**What is asked**
Extract every line starting at the line that contains "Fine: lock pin" and ending with the final line of the data, inclusive; give only those lines, word for word.

**Provided material**

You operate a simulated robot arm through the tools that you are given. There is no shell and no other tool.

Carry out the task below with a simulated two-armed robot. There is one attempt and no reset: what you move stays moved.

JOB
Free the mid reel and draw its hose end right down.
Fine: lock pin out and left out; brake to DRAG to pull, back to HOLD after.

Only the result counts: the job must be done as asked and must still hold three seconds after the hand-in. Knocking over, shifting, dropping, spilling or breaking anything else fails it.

**Completed task**
Fine: lock pin out and left out; brake to DRAG to pull, back to HOLD after.

Only the result counts: the job must be done as asked and must still hold three seconds after the hand-in. Knocking over, shifting, dropping, spilling or breaking anything else fails it.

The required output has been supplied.